Увы. Ушла эпоха. И не одна. Исчезло несколько культурных слоев. И вот уже с воспоминаниями выступают режиссеры моего поколения.

Я встретился с ним в работе уже в те годы, когда ясно понимал: Ильинский — Великий Актер. Понимание это пришло после «Власти тьмы». После его Акима. Про это много было написано. Но прошли десятилетия, и не вспоминать сегодня Ильинского в роли Акима в спектакле Равенских «Власть тьмы» — значит, ми­новать тот переворот в сознании, который произошел со всеми на­ми, с теми, кто когда-то, в детстве узнал и полюбил толстого, смешного человека.

Оказалось, что Ильинский — трагик! Музыка его речи, его «Тае не тае» выражало боль графа Льва Толстого, но, что более важно, боль души народной. Я не хочу подобирать иные, не такие высокопарные слова, потому что для меня вся невысказанность этой боли, все российское долготерпение, все простодушие и, вме­сте с тем, безграничная глубина и философия были в музыке его существования — «Тае не тае».

 

Человеческая жизнь просвечивается ее завершением. Финал сам по себе трагичен. Но не всем дано соответствовать масштабу трагедии. Я был свидетелем, как уходил из жизни этот великий ар­тист, и смею сказать, — Человек. Это была мощнейшая борьба Ду­ха, Воли и Философии. Это была святая, до последнего вздоха пре­данность театру. Это было жесткое и совершенно бескомпромисс­ное понимание того главного в жизни, что мы называем простым словом Порядочность.

Год за годом, месяц за месяцем он терял зрение. На сложней­ших и полных драматизма репетициях его глаза были повернуты к свету. На худсоветах, в которых сталкивались личные интересы в значительно большей мере, чем позиции, он сидел среди нас от­решенно, вытянув шею и инстинктивно повернув голову к окну, совершенно не заботясь о том, как он выглядит. И когда брал сло­во, говорил коротко, говорил правду. В страшной, кошмарной ти­шине звучал его голос, чаще всего он оставался одинок, тогда еще право на правду никому не давали, он его завоевал своей жизнью.

«Проходите, товарищи, садитесь! Попозже нам принесут чай­ку, располагайтесь, товарищи!» — Министр культуры СССР, кан­дидат в члены Политбюро принимает худсовет Малого театра.

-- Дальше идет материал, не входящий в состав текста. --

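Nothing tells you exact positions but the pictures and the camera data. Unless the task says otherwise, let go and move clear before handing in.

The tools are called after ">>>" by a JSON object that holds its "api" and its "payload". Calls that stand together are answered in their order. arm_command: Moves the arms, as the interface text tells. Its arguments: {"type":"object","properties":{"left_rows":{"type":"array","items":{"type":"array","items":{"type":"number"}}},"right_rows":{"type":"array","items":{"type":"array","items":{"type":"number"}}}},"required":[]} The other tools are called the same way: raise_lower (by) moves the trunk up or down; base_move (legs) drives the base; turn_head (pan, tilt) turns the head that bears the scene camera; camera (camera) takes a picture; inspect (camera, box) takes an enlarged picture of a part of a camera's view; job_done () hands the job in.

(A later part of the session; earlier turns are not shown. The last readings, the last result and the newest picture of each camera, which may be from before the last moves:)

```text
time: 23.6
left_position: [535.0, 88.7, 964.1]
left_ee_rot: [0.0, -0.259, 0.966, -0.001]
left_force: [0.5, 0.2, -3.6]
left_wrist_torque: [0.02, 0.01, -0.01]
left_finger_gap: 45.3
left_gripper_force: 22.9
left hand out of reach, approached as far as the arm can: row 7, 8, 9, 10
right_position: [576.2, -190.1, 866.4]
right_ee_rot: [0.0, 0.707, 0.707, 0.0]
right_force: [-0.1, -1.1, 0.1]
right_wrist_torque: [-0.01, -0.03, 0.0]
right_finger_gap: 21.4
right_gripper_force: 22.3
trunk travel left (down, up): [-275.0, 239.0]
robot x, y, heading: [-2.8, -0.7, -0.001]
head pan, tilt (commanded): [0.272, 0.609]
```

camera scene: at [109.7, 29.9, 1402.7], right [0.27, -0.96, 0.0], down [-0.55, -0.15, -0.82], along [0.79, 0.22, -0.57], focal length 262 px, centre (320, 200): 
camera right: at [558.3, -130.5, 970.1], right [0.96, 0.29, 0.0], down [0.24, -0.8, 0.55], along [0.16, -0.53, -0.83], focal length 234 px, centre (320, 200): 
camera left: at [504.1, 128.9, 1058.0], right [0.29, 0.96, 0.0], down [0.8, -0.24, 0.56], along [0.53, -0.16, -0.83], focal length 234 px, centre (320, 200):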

И опять в мертвой тишине голос Ильинского: «Посидим, погово­рим, попьем чайку и разойдемся с тем же, с чем и пришли». В те годы в этих кабинетах так не шутили...«Этот спектакль надо со­хранить, как сохраняются руины Сталинграда. Но не как символ войны, а как символ полного разрушения театра». Это по поводу очередной батально-героической эпопеи... Молодой артист читает стихотворение, часто повторяя «жизнь, жизнь, жизнь...», как-то очень по-современному артикулируя. Игорь Владимирович пово­рачивается: «Что он там стрекочет, — «жизнь, жизнь...»? Разве он знает, что такое «жизнь»... Свое «жизнь» он произносил через «ы», почти по-шаляпински. Мы и вправду не знали, что такое жизнь — ни по-шаляпински, ни по-ильински...

Конечно, Ильинский прожил неповторимую, уникальную жизнь. Конечно, он был обласкан любовью зрителя, любовью на­рода, видевшего в нем что-то бесконечно родное, доброе, хитрое и смешное, трогательное и вместе с тем плутовское, эксцентриче­ское и беспощадно саркастичное. Конечно, Ильинский был рус­ским Чаплиным. Конечно, он был дружен и близок с крупнейши­ми фигурами своего времени. Известно, что «лично товарищ Ста­лин» познакомившись с ним на концерте, посвященном 60-летию В. М. Молотова, протянул ему бокал шампанского и вы­пил с ним как «бюрократ с бюрократом», а потом спустя несколь­ко дней Игорь Владимирович был удостоин высокой награды — орденом Ленина. По счастью, кровавые крылья опалы миновали его, унеся многих, кто был рядом.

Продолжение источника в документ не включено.